> [Given information]:
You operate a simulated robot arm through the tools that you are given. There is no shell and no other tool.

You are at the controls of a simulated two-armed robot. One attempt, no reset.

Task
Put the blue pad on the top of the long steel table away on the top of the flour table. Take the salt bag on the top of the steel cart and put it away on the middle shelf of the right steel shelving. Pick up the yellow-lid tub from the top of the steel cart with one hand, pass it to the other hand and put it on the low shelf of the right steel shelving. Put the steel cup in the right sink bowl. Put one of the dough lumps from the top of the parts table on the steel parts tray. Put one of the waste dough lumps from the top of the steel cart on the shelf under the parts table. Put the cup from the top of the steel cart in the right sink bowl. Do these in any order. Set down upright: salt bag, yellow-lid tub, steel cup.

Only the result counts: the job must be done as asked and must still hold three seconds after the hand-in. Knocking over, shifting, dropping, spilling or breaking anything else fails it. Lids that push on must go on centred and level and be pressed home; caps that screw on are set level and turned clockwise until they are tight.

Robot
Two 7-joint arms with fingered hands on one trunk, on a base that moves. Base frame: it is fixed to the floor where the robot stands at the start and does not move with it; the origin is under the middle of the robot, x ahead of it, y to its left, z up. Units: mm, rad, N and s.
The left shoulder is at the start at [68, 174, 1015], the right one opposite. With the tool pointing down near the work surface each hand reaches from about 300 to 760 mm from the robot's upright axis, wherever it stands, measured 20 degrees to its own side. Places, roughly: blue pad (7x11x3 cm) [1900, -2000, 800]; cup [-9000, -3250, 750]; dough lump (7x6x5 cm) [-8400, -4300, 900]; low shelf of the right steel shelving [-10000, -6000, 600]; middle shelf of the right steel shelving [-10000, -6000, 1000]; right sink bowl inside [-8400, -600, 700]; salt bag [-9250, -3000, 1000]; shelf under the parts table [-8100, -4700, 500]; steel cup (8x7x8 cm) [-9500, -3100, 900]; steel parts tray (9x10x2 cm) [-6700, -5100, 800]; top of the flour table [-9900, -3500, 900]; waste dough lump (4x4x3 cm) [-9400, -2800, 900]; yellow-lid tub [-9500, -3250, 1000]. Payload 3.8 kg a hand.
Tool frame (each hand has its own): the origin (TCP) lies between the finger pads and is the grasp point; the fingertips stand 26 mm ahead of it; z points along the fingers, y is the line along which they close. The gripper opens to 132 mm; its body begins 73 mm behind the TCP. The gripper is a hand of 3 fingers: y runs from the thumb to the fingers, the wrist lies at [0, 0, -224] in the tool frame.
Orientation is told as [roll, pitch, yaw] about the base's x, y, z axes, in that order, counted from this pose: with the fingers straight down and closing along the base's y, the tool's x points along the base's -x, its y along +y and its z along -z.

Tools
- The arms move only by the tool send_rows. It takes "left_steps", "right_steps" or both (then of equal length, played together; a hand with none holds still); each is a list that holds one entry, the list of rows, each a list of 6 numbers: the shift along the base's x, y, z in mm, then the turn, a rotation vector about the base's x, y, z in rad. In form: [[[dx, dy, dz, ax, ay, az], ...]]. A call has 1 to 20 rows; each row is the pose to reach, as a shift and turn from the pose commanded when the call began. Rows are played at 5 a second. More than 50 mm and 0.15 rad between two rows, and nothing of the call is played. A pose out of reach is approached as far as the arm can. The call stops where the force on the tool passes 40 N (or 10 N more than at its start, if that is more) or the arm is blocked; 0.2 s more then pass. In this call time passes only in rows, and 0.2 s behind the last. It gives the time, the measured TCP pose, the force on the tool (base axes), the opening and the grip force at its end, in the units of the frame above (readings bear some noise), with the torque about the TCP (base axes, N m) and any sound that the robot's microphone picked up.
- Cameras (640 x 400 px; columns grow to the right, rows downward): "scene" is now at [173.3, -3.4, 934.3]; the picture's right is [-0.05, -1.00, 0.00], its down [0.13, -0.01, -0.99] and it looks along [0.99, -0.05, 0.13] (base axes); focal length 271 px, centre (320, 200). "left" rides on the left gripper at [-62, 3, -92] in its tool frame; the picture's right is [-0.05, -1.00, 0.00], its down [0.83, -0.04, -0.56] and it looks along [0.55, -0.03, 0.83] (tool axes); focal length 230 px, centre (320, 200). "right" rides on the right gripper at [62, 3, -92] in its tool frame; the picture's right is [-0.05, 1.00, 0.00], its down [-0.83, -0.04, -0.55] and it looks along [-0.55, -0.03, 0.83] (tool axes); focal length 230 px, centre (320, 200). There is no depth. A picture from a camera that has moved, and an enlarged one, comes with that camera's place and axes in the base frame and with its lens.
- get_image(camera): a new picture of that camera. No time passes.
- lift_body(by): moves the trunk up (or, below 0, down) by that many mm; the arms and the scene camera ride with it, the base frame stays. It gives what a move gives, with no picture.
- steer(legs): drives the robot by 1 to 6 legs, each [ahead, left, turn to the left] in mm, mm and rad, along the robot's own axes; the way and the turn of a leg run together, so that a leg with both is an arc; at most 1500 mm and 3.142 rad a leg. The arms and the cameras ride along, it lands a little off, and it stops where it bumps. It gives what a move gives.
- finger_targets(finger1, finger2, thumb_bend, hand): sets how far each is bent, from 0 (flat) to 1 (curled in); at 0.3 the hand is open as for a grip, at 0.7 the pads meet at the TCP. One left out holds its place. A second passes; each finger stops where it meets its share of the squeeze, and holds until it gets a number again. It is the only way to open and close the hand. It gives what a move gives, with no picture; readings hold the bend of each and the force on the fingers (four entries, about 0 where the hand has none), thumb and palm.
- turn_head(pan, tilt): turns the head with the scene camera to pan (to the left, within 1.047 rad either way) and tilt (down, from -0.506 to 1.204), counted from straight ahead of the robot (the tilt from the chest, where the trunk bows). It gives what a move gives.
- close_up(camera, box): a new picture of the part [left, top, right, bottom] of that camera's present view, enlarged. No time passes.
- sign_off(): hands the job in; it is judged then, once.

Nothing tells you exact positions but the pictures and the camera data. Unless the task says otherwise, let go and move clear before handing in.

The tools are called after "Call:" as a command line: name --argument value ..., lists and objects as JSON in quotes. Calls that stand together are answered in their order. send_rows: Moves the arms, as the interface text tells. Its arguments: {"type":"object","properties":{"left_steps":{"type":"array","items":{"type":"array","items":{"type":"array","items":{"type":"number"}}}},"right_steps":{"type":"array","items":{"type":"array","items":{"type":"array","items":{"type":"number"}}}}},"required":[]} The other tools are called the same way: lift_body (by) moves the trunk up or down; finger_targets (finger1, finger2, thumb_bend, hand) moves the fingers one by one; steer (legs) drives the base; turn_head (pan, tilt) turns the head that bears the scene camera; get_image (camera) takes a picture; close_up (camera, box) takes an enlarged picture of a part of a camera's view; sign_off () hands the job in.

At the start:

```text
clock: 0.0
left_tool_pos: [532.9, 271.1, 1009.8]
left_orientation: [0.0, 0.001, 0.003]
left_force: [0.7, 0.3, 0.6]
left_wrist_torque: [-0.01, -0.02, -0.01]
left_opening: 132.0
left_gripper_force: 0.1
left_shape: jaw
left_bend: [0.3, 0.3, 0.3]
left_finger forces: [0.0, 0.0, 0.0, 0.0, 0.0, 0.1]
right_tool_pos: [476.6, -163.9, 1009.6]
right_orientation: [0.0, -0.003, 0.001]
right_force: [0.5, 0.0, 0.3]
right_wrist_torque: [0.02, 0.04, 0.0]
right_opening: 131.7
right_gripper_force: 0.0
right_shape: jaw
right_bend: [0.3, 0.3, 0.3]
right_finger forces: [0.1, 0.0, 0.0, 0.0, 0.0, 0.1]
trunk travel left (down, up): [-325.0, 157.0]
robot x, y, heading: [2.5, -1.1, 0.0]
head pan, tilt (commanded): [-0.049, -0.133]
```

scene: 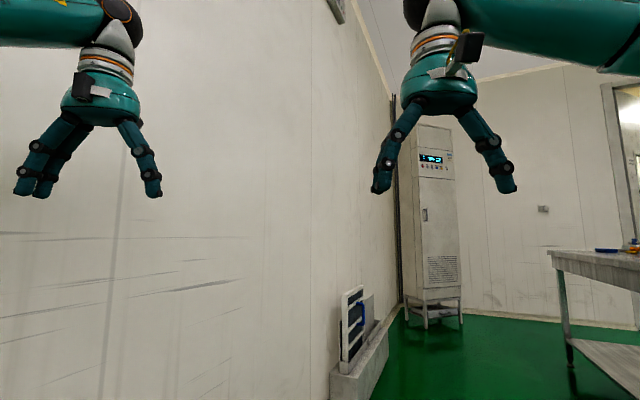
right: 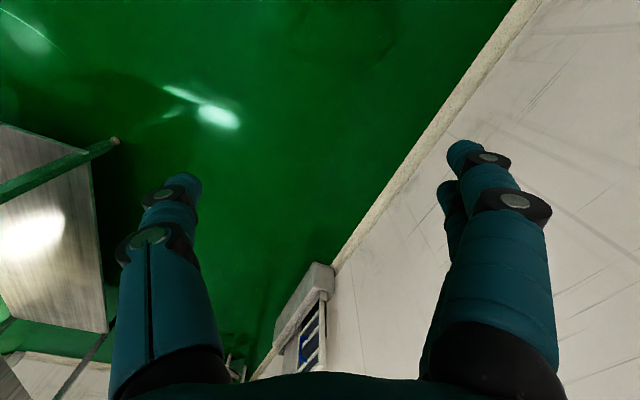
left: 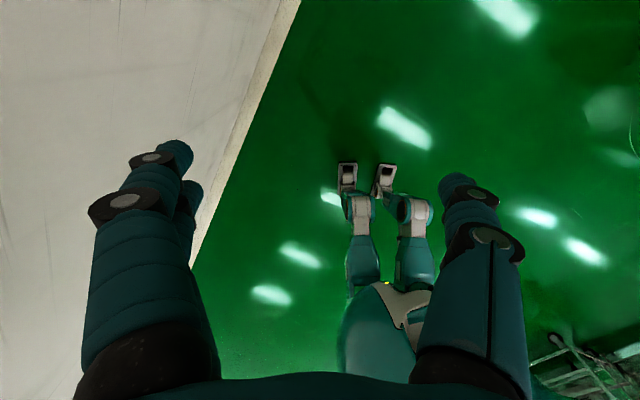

> [Problem details]:
Except for the pictures, give all the material above again verbatim.

> [Solution]:
You operate a simulated robot arm through the tools that you are given. There is no shell and no other tool.

You are at the controls of a simulated two-armed robot. One attempt, no reset.

Task
Put the blue pad on the top of the long steel table away on the top of the flour table. Take the salt bag on the top of the steel cart and put it away on the middle shelf of the right steel shelving. Pick up the yellow-lid tub from the top of the steel cart with one hand, pass it to the other hand and put it on the low shelf of the right steel shelving. Put the steel cup in the right sink bowl. Put one of the dough lumps from the top of the parts table on the steel parts tray. Put one of the waste dough lumps from the top of the steel cart on the shelf under the parts table. Put the cup from the top of the steel cart in the right sink bowl. Do these in any order. Set down upright: salt bag, yellow-lid tub, steel cup.

Only the result counts: the job must be done as asked and must still hold three seconds after the hand-in. Knocking over, shifting, dropping, spilling or breaking anything else fails it. Lids that push on must go on centred and level and be pressed home; caps that screw on are set level and turned clockwise until they are tight.

Robot
Two 7-joint arms with fingered hands on one trunk, on a base that moves. Base frame: it is fixed to the floor where the robot stands at the start and does not move with it; the origin is under the middle of the robot, x ahead of it, y to its left, z up. Units: mm, rad, N and s.
The left shoulder is at the start at [68, 174, 1015], the right one opposite. With the tool pointing down near the work surface each hand reaches from about 300 to 760 mm from the robot's upright axis, wherever it stands, measured 20 degrees to its own side. Places, roughly: blue pad (7x11x3 cm) [1900, -2000, 800]; cup [-9000, -3250, 750]; dough lump (7x6x5 cm) [-8400, -4300, 900]; low shelf of the right steel shelving [-10000, -6000, 600]; middle shelf of the right steel shelving [-10000, -6000, 1000]; right sink bowl inside [-8400, -600, 700]; salt bag [-9250, -3000, 1000]; shelf under the parts table [-8100, -4700, 500]; steel cup (8x7x8 cm) [-9500, -3100, 900]; steel parts tray (9x10x2 cm) [-6700, -5100, 800]; top of the flour table [-9900, -3500, 900]; waste dough lump (4x4x3 cm) [-9400, -2800, 900]; yellow-lid tub [-9500, -3250, 1000]. Payload 3.8 kg a hand.
Tool frame (each hand has its own): the origin (TCP) lies between the finger pads and is the grasp point; the fingertips stand 26 mm ahead of it; z points along the fingers, y is the line along which they close. The gripper opens to 132 mm; its body begins 73 mm behind the TCP. The gripper is a hand of 3 fingers: y runs from the thumb to the fingers, the wrist lies at [0, 0, -224] in the tool frame.
Orientation is told as [roll, pitch, yaw] about the base's x, y, z axes, in that order, counted from this pose: with the fingers straight down and closing along the base's y, the tool's x points along the base's -x, its y along +y and its z along -z.

Tools
- The arms move only by the tool send_rows. It takes "left_steps", "right_steps" or both (then of equal length, played together; a hand with none holds still); each is a list that holds one entry, the list of rows, each a list of 6 numbers: the shift along the base's x, y, z in mm, then the turn, a rotation vector about the base's x, y, z in rad. In form: [[[dx, dy, dz, ax, ay, az], ...]]. A call has 1 to 20 rows; each row is the pose to reach, as a shift and turn from the pose commanded when the call began. Rows are played at 5 a second. More than 50 mm and 0.15 rad between two rows, and nothing of the call is played. A pose out of reach is approached as far as the arm can. The call stops where the force on the tool passes 40 N (or 10 N more than at its start, if that is more) or the arm is blocked; 0.2 s more then pass. In this call time passes only in rows, and 0.2 s behind the last. It gives the time, the measured TCP pose, the force on the tool (base axes), the opening and the grip force at its end, in the units of the frame above (readings bear some noise), with the torque about the TCP (base axes, N m) and any sound that the robot's microphone picked up.
- Cameras (640 x 400 px; columns grow to the right, rows downward): "scene" is now at [173.3, -3.4, 934.3]; the picture's right is [-0.05, -1.00, 0.00], its down [0.13, -0.01, -0.99] and it looks along [0.99, -0.05, 0.13] (base axes); focal length 271 px, centre (320, 200). "left" rides on the left gripper at [-62, 3, -92] in its tool frame; the picture's right is [-0.05, -1.00, 0.00], its down [0.83, -0.04, -0.56] and it looks along [0.55, -0.03, 0.83] (tool axes); focal length 230 px, centre (320, 200). "right" rides on the right gripper at [62, 3, -92] in its tool frame; the picture's right is [-0.05, 1.00, 0.00], its down [-0.83, -0.04, -0.55] and it looks along [-0.55, -0.03, 0.83] (tool axes); focal length 230 px, centre (320, 200). There is no depth. A picture from a camera that has moved, and an enlarged one, comes with that camera's place and axes in the base frame and with its lens.
- get_image(camera): a new picture of that camera. No time passes.
- lift_body(by): moves the trunk up (or, below 0, down) by that many mm; the arms and the scene camera ride with it, the base frame stays. It gives what a move gives, with no picture.
- steer(legs): drives the robot by 1 to 6 legs, each [ahead, left, turn to the left] in mm, mm and rad, along the robot's own axes; the way and the turn of a leg run together, so that a leg with both is an arc; at most 1500 mm and 3.142 rad a leg. The arms and the cameras ride along, it lands a little off, and it stops where it bumps. It gives what a move gives.
- finger_targets(finger1, finger2, thumb_bend, hand): sets how far each is bent, from 0 (flat) to 1 (curled in); at 0.3 the hand is open as for a grip, at 0.7 the pads meet at the TCP. One left out holds its place. A second passes; each finger stops where it meets its share of the squeeze, and holds until it gets a number again. It is the only way to open and close the hand. It gives what a move gives, with no picture; readings hold the bend of each and the force on the fingers (four entries, about 0 where the hand has none), thumb and palm.
- turn_head(pan, tilt): turns the head with the scene camera to pan (to the left, within 1.047 rad either way) and tilt (down, from -0.506 to 1.204), counted from straight ahead of the robot (the tilt from the chest, where the trunk bows). It gives what a move gives.
- close_up(camera, box): a new picture of the part [left, top, right, bottom] of that camera's present view, enlarged. No time passes.
- sign_off(): hands the job in; it is judged then, once.

Nothing tells you exact positions but the pictures and the camera data. Unless the task says otherwise, let go and move clear before handing in.

The tools are called after "Call:" as a command line: name --argument value ..., lists and objects as JSON in quotes. Calls that stand together are answered in their order. send_rows: Moves the arms, as the interface text tells. Its arguments: {"type":"object","properties":{"left_steps":{"type":"array","items":{"type":"array","items":{"type":"array","items":{"type":"number"}}}},"right_steps":{"type":"array","items":{"type":"array","items":{"type":"array","items":{"type":"number"}}}}},"required":[]} The other tools are called the same way: lift_body (by) moves the trunk up or down; finger_targets (finger1, finger2, thumb_bend, hand) moves the fingers one by one; steer (legs) drives the base; turn_head (pan, tilt) turns the head that bears the scene camera; get_image (camera) takes a picture; close_up (camera, box) takes an enlarged picture of a part of a camera's view; sign_off () hands the job in.

At the start:

```text
clock: 0.0
left_tool_pos: [532.9, 271.1, 1009.8]
left_orientation: [0.0, 0.001, 0.003]
left_force: [0.7, 0.3, 0.6]
left_wrist_torque: [-0.01, -0.02, -0.01]
left_opening: 132.0
left_gripper_force: 0.1
left_shape: jaw
left_bend: [0.3, 0.3, 0.3]
left_finger forces: [0.0, 0.0, 0.0, 0.0, 0.0, 0.1]
right_tool_pos: [476.6, -163.9, 1009.6]
right_orientation: [0.0, -0.003, 0.001]
right_force: [0.5, 0.0, 0.3]
right_wrist_torque: [0.02, 0.04, 0.0]
right_opening: 131.7
right_gripper_force: 0.0
right_shape: jaw
right_bend: [0.3, 0.3, 0.3]
right_finger forces: [0.1, 0.0, 0.0, 0.0, 0.0, 0.1]
trunk travel left (down, up): [-325.0, 157.0]
robot x, y, heading: [2.5, -1.1, 0.0]
head pan, tilt (commanded): [-0.049, -0.133]
```

scene: 
right: 
left: 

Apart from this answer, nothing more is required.